Os Sapatos Fazem o Homem

Igor Dewe ganhou notoriedade por usar shortinhos de lycra e plataformas enquanto rebolava os quadris e ensaboava limusines de jornalistas esnobes que chegavam à Semana de Moda de Paris.

Fotos por Maciek Pozoga
Imagens de Arquivo Cortesia de Igor Dewe

O Igor passeando em Montmartre, Paris, usando seus sapatos de latinha, um monte de tecido que ele encontrou e um colete tradicional da Croácia.
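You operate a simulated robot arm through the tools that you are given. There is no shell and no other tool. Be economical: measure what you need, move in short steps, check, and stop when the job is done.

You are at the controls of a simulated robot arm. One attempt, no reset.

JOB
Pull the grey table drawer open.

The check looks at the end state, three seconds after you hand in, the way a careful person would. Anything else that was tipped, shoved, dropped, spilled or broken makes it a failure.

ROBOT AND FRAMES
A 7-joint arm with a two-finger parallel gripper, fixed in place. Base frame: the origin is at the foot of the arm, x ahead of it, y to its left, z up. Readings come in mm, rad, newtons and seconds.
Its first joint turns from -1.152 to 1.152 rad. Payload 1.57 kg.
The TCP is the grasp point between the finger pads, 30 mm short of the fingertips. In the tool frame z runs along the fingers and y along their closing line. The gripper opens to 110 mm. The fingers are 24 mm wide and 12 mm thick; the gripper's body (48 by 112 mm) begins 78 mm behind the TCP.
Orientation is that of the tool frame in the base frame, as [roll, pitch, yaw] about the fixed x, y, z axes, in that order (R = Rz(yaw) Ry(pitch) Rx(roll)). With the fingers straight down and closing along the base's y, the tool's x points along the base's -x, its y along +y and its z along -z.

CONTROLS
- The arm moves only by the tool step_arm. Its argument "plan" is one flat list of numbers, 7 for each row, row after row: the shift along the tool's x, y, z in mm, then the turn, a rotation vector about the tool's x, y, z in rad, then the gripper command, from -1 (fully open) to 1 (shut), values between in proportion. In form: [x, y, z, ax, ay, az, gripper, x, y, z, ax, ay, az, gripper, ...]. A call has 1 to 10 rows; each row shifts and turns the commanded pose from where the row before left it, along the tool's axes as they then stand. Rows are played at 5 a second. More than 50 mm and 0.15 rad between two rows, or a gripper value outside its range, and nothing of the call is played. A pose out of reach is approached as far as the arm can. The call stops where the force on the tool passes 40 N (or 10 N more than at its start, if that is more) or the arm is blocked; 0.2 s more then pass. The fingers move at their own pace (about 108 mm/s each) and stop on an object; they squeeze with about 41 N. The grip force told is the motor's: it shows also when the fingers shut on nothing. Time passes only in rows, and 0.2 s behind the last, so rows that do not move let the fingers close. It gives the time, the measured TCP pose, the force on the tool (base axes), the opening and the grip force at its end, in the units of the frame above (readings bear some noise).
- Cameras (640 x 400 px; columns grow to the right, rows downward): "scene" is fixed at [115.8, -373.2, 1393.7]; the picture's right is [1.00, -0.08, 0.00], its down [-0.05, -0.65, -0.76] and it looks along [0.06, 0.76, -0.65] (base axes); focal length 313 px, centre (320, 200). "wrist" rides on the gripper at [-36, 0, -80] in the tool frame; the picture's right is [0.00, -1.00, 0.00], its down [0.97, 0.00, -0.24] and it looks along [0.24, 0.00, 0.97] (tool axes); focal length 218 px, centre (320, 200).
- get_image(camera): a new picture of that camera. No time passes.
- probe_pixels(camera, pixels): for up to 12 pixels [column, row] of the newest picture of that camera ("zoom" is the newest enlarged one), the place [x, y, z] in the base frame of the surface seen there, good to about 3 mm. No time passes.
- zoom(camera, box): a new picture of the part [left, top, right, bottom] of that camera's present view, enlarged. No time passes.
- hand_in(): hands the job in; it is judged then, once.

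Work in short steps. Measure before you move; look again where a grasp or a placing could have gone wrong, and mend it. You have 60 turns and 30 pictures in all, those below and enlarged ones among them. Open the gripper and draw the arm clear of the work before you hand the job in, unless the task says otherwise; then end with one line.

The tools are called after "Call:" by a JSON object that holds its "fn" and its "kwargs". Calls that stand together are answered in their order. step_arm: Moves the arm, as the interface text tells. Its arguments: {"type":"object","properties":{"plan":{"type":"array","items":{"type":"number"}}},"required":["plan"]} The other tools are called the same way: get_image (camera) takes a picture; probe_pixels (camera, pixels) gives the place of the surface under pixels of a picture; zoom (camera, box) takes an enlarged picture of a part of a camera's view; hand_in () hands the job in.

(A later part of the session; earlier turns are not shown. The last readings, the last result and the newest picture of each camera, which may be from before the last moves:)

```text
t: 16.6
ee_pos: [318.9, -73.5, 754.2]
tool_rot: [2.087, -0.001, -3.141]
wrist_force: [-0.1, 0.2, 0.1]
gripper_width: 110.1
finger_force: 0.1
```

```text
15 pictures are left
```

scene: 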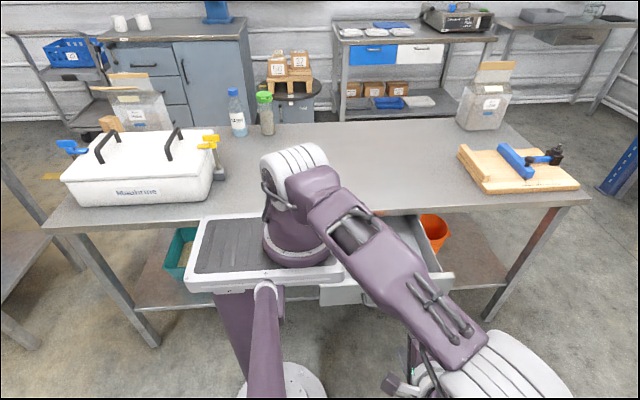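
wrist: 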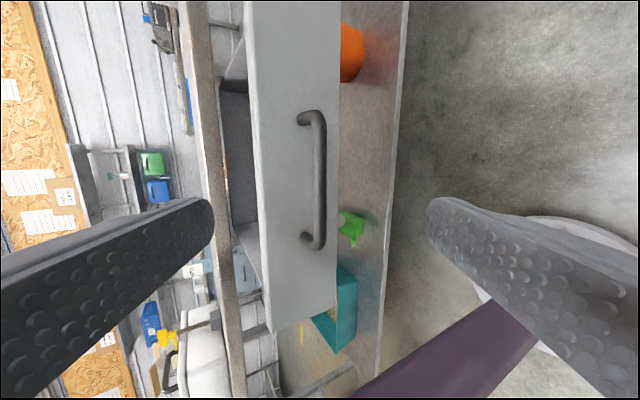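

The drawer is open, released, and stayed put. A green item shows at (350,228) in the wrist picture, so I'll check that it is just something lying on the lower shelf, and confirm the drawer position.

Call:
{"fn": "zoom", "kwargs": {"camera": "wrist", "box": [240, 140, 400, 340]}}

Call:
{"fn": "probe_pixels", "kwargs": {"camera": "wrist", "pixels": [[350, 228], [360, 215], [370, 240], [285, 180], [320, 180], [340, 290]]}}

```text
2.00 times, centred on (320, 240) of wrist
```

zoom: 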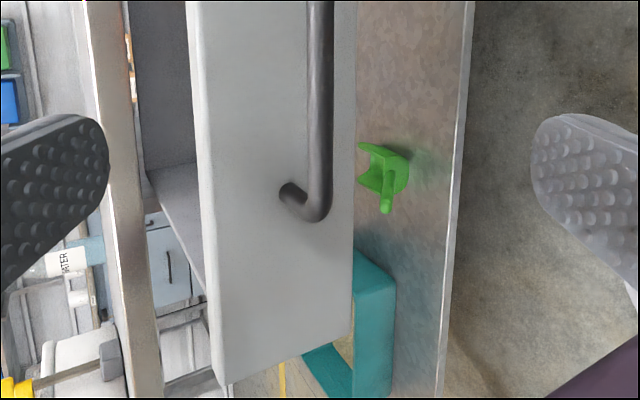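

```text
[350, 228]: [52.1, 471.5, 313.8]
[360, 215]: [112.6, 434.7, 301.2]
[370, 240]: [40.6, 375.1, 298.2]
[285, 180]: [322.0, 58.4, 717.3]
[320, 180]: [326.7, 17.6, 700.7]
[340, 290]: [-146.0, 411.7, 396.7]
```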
Igor Dewe é o tipo de injeção de alegria que a moda precisa: um francês peludo de 21 anos que ganhou notoriedade por usar shortinhos de lycra coloridos tie-dye, plataformas e um chapéu turco enquanto rebolava os quadris e ensaboava limusines de jornalistas esnobes que chegavam à Semana de Moda de Paris. O Igor é dançarino, artista performático, ativista de moda e estilista, e faz os calçados mais originais e malucos que já vimos. Estamos falando de plataformas de 40 centímetros de altura feitas com frutas, latinhas, castelos de areia, cera de vela e folhas. Além de fazer os sapatos com as próprias mãos, ele também cria roupas e performances artísticas igualmente espetaculares. Por exemplo, em uma performance que fez em Belo Horizonte ele enganchou um espremedor de laranja na virilha e chamou as pessoas para tomar o néctar que pingava por uma mangueira de plástico. Obviamente, tivemos que conversar com o Igor pelo bem das pobres almas tristes da indústria da moda, e do mundo em geral.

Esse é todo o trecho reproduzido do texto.